It’s unlikely that any conventional track could either, surely?

 

It can happen, it depends on a lot of factors. But repairing conventional and light-weight steel tracks is easier.

 

Both Sourcy CRTs and steel tracks can also be damaged by smaller blasts. But the type of damage is rather different and means for (quick) repair are usually carried inside/on the vehicle in case for steel tracks.

 

17 hours ago, Laser Shark said:

The Battle Damage Repair Kit at least offers a temporary fix until you can get back to base. Extra tracks will of course have to be brought along with the unit's logistics train. If you have to bring up a replacement track to an immobilized vehicle, however, it probably won’t be too much of an issue either since you have this thing:

 

It's a solution, but also an afterthought. The vehicle will be able to limp back to base for proper repairs. That's not necessary with steel tracks allowing a proper repair in field.

 

Personally I'd prefer the segmented rubber tracks from DST. They combine the strengths of CRTs (claimed weight reduction of 50% compared to conventional steel tracks) with the segmented construction of steel tracks.
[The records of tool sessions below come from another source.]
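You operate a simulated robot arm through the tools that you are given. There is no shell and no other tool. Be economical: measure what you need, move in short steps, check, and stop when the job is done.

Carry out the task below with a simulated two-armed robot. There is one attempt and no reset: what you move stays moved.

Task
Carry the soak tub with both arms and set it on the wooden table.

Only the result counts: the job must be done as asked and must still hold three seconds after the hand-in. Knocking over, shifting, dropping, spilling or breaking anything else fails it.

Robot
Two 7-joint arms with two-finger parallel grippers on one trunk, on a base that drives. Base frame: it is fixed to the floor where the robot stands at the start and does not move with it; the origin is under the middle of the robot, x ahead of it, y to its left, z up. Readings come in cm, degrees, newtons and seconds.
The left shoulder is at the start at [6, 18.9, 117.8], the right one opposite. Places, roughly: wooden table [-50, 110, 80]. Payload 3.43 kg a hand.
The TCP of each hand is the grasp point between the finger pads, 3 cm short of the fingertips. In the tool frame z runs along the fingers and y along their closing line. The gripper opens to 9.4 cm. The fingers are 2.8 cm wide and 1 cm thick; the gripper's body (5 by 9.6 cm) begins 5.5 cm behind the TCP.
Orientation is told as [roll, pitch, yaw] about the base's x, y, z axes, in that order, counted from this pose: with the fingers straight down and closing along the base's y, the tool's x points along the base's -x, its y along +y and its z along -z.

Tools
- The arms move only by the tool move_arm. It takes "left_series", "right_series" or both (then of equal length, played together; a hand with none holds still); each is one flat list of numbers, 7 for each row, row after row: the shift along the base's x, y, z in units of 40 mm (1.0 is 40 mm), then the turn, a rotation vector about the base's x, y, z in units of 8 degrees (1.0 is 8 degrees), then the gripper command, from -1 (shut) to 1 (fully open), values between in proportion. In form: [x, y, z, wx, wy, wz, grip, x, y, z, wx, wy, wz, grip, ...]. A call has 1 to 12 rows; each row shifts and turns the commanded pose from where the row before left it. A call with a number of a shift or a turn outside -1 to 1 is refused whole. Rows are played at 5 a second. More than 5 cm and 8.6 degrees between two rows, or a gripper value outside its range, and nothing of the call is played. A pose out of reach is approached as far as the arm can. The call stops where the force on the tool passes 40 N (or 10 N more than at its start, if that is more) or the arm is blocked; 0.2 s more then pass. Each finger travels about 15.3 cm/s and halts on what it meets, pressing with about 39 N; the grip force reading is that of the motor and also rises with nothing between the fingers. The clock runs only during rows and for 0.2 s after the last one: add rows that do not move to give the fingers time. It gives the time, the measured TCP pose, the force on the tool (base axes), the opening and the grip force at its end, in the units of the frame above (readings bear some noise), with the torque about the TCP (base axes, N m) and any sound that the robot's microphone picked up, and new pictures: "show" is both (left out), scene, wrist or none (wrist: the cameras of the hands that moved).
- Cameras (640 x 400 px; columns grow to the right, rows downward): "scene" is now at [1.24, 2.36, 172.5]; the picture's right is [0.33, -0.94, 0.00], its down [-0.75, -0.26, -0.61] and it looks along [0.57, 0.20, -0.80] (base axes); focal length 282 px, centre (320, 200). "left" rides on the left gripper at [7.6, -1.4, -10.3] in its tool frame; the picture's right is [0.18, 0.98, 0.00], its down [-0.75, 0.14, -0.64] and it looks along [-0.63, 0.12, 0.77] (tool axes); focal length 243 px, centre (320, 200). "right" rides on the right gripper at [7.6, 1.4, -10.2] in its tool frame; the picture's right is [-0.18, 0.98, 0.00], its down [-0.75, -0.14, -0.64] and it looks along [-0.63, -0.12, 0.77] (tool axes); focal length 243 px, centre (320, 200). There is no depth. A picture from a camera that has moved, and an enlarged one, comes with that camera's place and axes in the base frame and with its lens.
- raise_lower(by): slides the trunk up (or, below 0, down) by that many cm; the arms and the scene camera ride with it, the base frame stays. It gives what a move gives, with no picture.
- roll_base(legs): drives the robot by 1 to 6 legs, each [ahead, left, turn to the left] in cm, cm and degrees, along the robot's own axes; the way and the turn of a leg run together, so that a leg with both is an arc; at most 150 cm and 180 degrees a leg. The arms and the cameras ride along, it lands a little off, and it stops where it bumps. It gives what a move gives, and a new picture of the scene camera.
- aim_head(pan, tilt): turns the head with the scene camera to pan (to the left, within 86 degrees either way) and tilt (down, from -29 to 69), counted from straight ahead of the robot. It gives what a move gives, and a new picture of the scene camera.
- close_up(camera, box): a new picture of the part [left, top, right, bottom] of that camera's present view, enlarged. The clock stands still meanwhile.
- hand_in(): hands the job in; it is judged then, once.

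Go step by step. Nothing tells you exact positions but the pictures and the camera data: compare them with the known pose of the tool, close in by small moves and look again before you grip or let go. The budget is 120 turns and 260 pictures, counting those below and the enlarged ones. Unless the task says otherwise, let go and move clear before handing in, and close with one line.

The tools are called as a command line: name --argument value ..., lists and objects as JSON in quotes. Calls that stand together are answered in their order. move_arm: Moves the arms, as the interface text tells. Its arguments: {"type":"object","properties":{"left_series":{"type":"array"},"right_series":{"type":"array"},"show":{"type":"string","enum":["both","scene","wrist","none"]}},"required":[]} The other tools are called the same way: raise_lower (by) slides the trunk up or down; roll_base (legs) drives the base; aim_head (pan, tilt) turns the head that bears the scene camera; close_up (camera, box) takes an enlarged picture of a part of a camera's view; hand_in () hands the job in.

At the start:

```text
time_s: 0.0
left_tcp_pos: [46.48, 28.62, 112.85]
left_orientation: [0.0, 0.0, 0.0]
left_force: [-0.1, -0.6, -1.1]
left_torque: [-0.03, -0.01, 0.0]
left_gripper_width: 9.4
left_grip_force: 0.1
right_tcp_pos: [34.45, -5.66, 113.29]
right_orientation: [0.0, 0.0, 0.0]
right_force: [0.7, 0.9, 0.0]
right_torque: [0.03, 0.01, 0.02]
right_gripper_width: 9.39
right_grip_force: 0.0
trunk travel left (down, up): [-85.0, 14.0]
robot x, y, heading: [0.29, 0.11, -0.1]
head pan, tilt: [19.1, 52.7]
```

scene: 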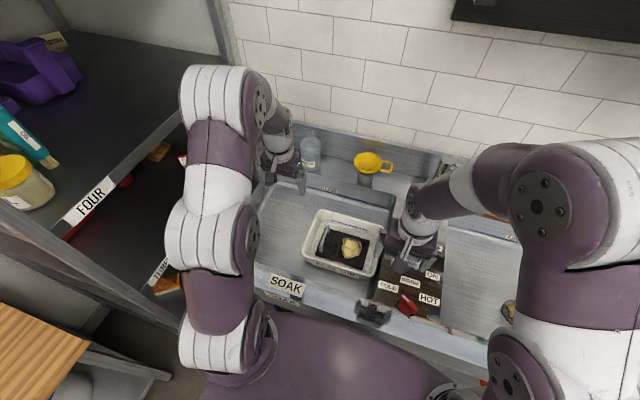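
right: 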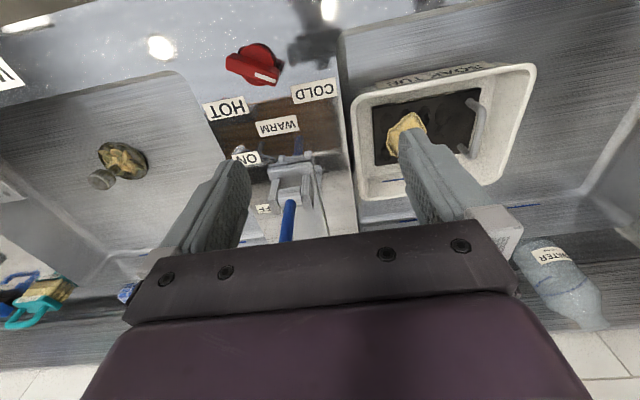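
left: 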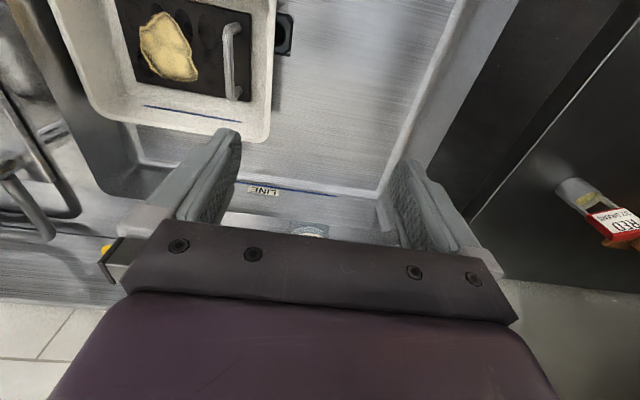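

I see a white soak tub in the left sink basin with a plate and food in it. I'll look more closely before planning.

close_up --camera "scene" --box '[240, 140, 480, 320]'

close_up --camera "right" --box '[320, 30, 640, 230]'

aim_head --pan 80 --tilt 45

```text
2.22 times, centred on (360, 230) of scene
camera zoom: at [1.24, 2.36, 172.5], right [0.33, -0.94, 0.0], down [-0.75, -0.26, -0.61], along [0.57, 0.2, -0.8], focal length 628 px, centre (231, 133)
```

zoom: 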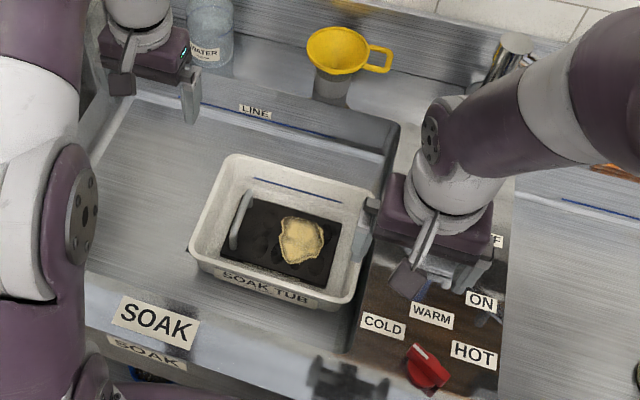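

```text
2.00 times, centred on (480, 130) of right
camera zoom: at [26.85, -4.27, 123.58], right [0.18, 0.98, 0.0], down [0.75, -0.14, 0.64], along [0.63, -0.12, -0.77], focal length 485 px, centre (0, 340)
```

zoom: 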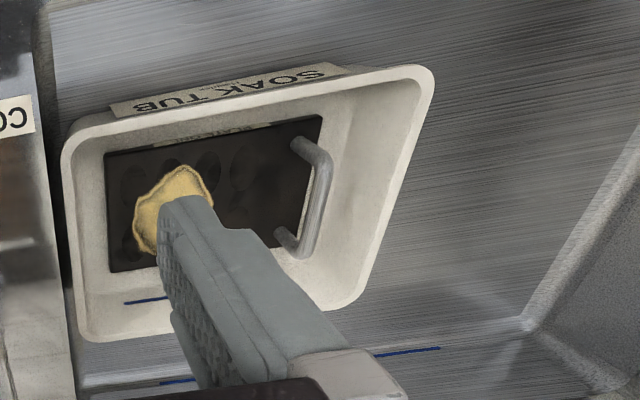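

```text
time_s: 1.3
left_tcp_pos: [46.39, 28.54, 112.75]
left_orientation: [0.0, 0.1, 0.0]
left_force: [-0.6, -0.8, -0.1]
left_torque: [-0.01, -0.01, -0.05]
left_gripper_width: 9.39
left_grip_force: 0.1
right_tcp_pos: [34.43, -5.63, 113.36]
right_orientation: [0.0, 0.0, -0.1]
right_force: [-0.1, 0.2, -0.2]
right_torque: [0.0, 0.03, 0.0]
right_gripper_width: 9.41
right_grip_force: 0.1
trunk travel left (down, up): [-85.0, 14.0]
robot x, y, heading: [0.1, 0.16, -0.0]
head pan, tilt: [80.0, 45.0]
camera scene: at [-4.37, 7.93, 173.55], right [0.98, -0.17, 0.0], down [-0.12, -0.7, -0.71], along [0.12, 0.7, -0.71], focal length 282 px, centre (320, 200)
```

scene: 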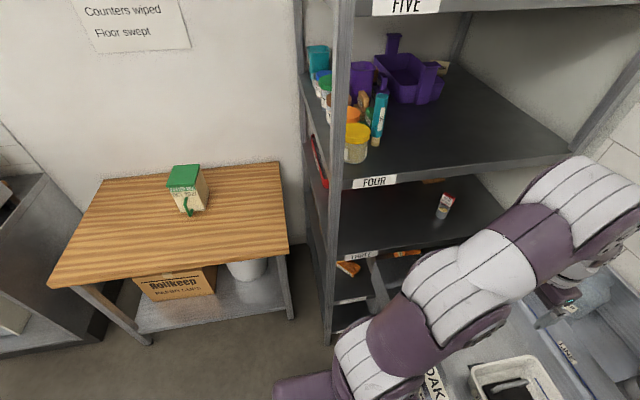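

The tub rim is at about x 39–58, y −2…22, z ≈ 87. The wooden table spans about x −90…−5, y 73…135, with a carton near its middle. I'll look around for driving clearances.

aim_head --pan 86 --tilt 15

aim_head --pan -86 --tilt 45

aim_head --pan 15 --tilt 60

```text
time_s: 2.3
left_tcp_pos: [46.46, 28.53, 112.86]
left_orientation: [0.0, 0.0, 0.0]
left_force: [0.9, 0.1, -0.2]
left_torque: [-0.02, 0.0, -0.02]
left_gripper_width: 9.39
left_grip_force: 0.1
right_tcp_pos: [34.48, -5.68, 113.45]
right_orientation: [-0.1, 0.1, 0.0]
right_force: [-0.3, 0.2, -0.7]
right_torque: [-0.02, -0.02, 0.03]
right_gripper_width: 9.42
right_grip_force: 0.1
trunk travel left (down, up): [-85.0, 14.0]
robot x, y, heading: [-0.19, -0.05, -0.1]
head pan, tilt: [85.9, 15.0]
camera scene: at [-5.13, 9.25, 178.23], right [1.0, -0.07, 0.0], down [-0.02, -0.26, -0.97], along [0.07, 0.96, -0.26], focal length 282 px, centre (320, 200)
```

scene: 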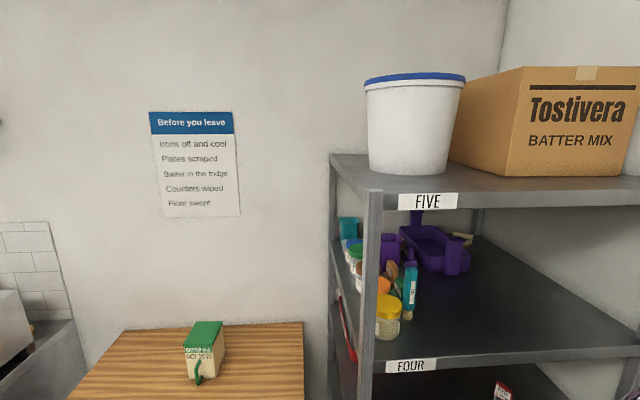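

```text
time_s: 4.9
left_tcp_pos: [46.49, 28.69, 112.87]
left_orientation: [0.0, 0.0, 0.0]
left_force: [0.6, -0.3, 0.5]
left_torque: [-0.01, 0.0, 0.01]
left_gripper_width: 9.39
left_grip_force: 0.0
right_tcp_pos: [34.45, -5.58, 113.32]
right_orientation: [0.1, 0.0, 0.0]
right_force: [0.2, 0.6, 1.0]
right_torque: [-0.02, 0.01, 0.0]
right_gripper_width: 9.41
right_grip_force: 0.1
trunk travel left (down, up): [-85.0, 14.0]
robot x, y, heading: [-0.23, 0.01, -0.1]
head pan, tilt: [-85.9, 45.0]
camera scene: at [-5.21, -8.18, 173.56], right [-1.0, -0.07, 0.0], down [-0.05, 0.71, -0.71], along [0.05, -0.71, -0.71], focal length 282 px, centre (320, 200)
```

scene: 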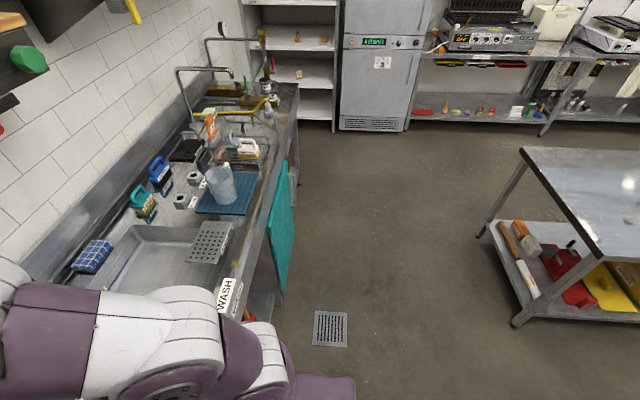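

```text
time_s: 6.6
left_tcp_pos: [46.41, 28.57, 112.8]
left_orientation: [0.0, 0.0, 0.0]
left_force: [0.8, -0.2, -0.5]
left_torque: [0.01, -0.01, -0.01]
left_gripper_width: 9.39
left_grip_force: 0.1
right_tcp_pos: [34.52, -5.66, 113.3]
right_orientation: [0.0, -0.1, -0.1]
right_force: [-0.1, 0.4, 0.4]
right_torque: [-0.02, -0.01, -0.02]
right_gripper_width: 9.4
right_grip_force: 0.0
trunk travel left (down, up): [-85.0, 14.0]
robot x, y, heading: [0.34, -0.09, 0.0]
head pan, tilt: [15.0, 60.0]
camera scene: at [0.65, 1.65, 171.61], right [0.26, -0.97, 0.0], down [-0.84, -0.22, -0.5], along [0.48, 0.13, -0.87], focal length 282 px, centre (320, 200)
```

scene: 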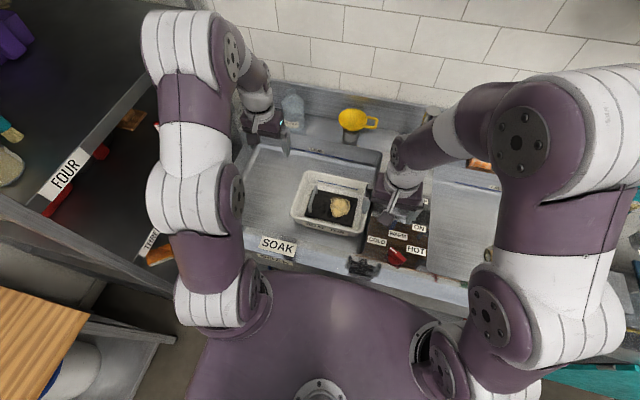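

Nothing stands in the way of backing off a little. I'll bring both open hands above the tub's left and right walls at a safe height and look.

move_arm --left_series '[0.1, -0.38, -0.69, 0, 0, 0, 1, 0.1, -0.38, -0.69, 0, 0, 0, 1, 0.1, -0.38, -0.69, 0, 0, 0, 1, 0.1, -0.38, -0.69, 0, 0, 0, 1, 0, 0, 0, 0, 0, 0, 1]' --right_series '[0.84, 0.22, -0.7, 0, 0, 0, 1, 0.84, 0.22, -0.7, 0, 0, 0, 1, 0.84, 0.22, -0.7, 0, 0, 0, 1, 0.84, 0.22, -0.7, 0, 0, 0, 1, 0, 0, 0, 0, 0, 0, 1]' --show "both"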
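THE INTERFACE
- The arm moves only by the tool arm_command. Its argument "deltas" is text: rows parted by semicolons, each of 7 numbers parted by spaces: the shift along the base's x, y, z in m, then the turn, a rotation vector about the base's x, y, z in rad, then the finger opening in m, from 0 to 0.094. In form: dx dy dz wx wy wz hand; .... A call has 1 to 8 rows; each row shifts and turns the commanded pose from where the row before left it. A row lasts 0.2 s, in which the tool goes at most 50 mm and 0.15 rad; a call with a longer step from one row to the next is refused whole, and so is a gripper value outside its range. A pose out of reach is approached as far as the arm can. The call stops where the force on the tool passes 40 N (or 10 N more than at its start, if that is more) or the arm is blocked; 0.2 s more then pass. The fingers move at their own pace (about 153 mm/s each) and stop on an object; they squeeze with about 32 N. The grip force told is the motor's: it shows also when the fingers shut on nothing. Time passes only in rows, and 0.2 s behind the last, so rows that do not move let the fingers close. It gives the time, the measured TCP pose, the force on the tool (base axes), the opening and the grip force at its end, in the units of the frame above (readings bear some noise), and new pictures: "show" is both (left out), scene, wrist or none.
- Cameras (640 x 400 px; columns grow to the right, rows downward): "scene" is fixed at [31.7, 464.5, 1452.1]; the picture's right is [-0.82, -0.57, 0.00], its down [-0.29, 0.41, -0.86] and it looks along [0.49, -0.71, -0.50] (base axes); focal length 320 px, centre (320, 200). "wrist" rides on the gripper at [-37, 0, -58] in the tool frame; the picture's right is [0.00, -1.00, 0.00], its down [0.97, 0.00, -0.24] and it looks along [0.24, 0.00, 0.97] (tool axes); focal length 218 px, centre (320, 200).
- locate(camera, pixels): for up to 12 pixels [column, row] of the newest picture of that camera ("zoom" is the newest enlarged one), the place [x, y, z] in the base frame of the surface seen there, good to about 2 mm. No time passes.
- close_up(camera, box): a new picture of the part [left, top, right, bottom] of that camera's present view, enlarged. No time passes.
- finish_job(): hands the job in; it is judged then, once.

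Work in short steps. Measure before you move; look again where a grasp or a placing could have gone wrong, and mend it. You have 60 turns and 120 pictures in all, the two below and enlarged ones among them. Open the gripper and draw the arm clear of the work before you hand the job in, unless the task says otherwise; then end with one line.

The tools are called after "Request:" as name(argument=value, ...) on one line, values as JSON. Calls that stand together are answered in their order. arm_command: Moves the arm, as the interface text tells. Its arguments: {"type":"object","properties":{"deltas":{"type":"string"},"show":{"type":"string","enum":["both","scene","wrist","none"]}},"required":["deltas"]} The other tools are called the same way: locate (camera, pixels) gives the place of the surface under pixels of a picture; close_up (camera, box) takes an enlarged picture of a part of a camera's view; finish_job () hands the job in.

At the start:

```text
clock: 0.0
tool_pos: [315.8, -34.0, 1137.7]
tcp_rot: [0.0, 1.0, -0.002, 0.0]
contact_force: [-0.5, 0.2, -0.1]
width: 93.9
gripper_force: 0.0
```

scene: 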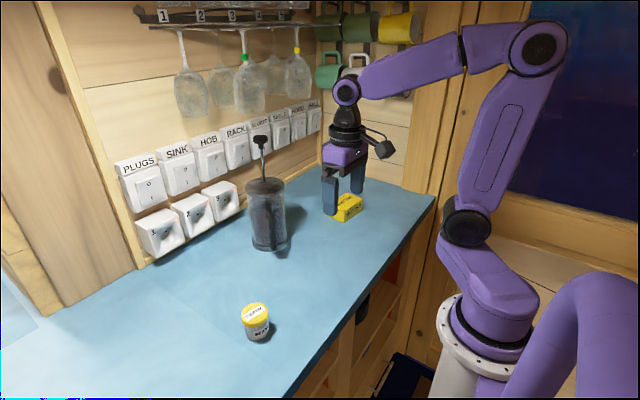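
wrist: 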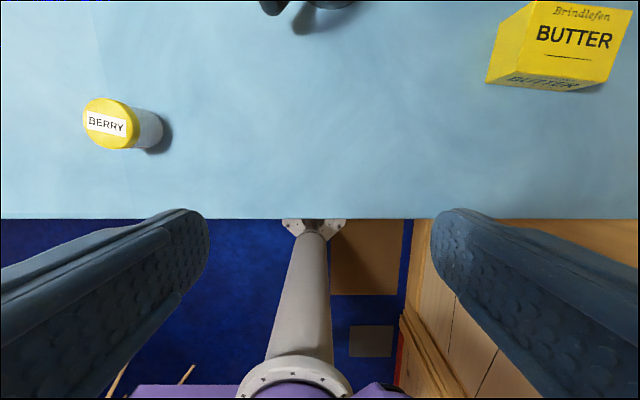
Though I suspect given that they are still composite-rubber tracks, their overall lifetime will also be significantly worse than that of lightweight/conventional steel tracks.

 

The US Army tested Soucy's band tracks and DST Type 513 steel tracks on the M113. Soucy's tracks lasted 4,700 kilometers, the Type 513 tracks were still not worn out after the trials were stopped after 6,000 kilometers of travel. DST claims a lifetime of up to 14,000 kilometers for the Type 513 tracks.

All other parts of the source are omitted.